We've argued for the past several months that the policy response to this health crisis has been very different than what was used during and after the Great Financial Crisis, or GFC. On the monetary front, the Fed reacted more swiftly, and aggressively, with its immediate response and direct intervention into credit markets. In short, they went all in from the beginning, showing no hesitation to do whatever it takes to support the markets and the economy. Part of that aggressiveness was also likely attributable to the fact that we didn't get any meaningful inflation after $4 trillion in quantitative easing after the great financial crisis. However, it's the fiscal response that's really different this time.

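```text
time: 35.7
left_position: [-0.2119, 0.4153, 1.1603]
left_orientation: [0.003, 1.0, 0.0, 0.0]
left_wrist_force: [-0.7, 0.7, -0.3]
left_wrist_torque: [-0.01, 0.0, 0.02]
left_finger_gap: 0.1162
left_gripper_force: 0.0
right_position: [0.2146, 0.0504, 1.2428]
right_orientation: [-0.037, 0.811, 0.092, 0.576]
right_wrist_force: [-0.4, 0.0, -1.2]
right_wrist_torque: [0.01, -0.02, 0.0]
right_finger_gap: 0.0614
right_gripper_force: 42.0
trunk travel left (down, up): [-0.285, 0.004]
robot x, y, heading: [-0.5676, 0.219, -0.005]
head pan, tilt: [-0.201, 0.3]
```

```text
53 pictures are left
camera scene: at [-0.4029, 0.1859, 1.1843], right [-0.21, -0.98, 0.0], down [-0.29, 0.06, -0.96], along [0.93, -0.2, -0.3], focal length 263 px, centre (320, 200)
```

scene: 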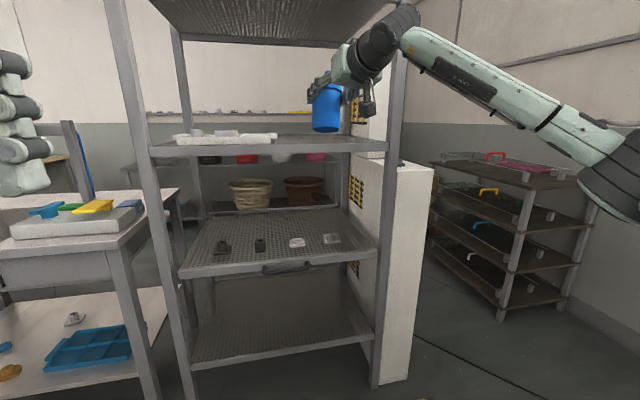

First, the government has been sending money directly to both consumers and small businesses as a means of supporting the economy during the lockdown and reopening. Such action has been called "helicopter money" because it's akin to dropping money from the sky. Second, the Fed has directly intervened in the lending markets by making loans via the Paycheck Protection and Main Street Lending programs. Finally, and perhaps most importantly for the inflation call, is a decision by Congress to guarantee loans made by commercial banks and to offer mortgage, car payment, and rent forbearance via the CARES Act.
To me, this means Congress is now the critical player in driving money supply growth rather than the Fed. If Congress decides to keep spending money, the Fed will be obliged to print it. Money supply growth can remain more elevated and drive aggregate demand and inflation, or nominal GDP growth.
But here's the punch line-- helicopter money and other stimulus programs are popular with the people, and popular programs are what politicians run on. Therefore, we find it highly unlikely that Congress will fail to extend the benefits currently being discussed in Washington, especially in an election year. Perhaps more importantly, we think Congress will have a hard time curtailing these programs even after the economy recovers. To quote Milton Friedman once again, "nothing is so permanent as a temporary government program."
And this is exactly how the Fed loses control of the money supply and inflation, something most investors think is a remote possibility, leaving very few portfolios prepared for such an outcome. Therefore, we would use near-term concerns about the stimulus and recovery to add to equities geared to higher inflation and economic growth. This would include banks, materials, commodities, industrials, and small cap or mid-cap equities.